Smart by Kim Slater
|Smart by Kim Slater|
|Reviewer: Robert James|
|Summary: Very strong characters make this one well worth reading, despite the mystery aspect not being quite as satisfying as I hoped for. Kim Slater is an author to watch out for!|
|Buy? Yes||Borrow? Yes|
|Pages: 240||Date: June 2014|
|Publisher: Macmillan Children's Books|
|External links: Author's website|
Shortlisted for the 2015 Waterstones Children’s Book Prize: Best Book for Teens
Shortlisted for the Children's Book Award 2016: Books for Older Readers
Kieran sees the world in a different way from most 14-year-old boys. He’s an artist, inspired by Lowry, and a boy with a strong sense of right and wrong. So when a homeless man called Colin is killed, and the police don’t seem interested, Kieran decides to investigate himself. Can he solve the mystery? Perhaps even more importantly, can he survive his home life with horrible stepfather Tony and stepbrother Ryan bullying him?

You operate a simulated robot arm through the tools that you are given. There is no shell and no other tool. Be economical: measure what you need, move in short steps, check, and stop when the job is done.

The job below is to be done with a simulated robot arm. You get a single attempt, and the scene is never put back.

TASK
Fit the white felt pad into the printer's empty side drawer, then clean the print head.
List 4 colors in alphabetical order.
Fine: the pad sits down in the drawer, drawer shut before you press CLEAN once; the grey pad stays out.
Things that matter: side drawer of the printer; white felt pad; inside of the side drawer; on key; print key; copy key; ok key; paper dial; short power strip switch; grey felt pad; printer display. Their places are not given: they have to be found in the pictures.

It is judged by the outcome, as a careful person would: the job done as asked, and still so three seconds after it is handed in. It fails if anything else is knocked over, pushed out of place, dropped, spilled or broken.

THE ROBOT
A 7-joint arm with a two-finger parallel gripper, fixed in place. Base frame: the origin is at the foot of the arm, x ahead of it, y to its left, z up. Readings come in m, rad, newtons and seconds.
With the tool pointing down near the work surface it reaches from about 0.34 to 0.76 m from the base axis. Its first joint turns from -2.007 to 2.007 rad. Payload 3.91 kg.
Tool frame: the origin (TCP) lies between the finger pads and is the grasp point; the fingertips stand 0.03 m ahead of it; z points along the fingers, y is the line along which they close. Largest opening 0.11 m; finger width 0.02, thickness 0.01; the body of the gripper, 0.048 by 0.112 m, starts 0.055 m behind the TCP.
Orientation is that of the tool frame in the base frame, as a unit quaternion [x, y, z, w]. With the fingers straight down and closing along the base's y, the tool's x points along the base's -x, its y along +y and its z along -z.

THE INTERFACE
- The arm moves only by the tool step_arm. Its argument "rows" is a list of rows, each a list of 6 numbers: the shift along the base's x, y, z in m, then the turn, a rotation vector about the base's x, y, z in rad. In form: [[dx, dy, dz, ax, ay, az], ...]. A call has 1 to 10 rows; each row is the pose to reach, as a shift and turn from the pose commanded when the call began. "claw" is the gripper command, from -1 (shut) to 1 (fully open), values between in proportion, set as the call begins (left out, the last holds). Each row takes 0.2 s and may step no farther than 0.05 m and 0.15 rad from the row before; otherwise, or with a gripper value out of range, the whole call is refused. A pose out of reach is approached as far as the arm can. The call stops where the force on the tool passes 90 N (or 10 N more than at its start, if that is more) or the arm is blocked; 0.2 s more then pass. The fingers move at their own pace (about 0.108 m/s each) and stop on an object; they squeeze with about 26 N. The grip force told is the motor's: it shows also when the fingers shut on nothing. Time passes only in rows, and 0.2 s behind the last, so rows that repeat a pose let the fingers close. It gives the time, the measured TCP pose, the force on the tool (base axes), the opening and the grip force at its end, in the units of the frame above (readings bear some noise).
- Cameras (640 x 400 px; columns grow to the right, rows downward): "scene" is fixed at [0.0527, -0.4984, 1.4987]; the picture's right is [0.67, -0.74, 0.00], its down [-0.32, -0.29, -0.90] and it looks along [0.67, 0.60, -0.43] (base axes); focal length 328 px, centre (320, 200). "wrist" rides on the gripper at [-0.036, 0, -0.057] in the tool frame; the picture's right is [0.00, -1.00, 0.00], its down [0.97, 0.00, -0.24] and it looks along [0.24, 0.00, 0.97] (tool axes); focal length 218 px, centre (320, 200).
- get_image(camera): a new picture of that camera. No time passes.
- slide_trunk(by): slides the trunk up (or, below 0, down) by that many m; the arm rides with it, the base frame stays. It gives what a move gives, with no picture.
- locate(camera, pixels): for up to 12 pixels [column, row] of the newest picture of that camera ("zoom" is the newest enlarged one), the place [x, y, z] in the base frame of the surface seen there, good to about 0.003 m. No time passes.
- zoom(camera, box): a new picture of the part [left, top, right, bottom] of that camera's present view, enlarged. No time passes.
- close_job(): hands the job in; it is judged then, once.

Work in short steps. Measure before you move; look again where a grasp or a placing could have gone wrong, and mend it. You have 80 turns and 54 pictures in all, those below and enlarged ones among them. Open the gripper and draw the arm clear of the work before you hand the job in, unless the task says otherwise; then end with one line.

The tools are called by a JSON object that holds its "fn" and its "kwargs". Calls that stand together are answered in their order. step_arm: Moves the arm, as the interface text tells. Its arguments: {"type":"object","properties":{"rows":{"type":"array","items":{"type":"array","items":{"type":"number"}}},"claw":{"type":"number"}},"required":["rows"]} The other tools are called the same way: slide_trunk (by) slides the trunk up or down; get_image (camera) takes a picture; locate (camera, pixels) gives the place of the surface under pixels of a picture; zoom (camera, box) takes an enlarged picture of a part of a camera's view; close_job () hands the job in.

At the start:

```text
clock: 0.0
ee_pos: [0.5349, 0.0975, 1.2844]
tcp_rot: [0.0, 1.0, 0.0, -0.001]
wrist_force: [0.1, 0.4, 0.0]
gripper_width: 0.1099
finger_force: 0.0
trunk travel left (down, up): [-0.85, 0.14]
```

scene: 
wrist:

Kieran is a really wonderful character with a very strong voice. His autism is well-handled and his difficult home life is compelling to read about – I was desperately hoping for Tony and Ryan to get their comeuppance. It’s also got a massively strong ending which rounds things off perfectly for this storyline. Supporting characters are excellent, too - Tony and Ryan are vile but believably so, I felt massively sorry for Kieran's mum who's trapped in a terrible relationship, and there are sympathetic portrayals of homeless people, especially Kieran's friend Jean.
The crime aspect was less to my tastes, if I’m honest. Compared to other recent strong mysteries like The Glass Bird Girl by Esme Kerr and Murder Most Unladylike (Wells & Wong Mystery 1) by Robin Stevens, it didn't feel like enough of a puzzle to me – I think it works far better as a character-driven book than a detective story, despite the tagline A mysterious crime. A different detective being what originally drew me to the novel. I was expecting to have more of a mystery to work out for myself and didn't think I got that.
So bearing that in mind, despite my issues with this aspect of the book it’s an easy recommendation to make on the strength of Kieran’s character. I think fans of thoughtful contemporaries will be really impressed by this debut. I'm definitely looking forward to reading more from Kim Slater!
Some of the best mysteries recently have been aimed at slightly younger readers, with the Sesame Seade trilogy, starting with Sesame Seade Mysteries 1: Sleuth on Skates by Clementine Beauvais and Sarah Horne, and The Glass Bird Girl by Esme Kerr probably being my personal favourites.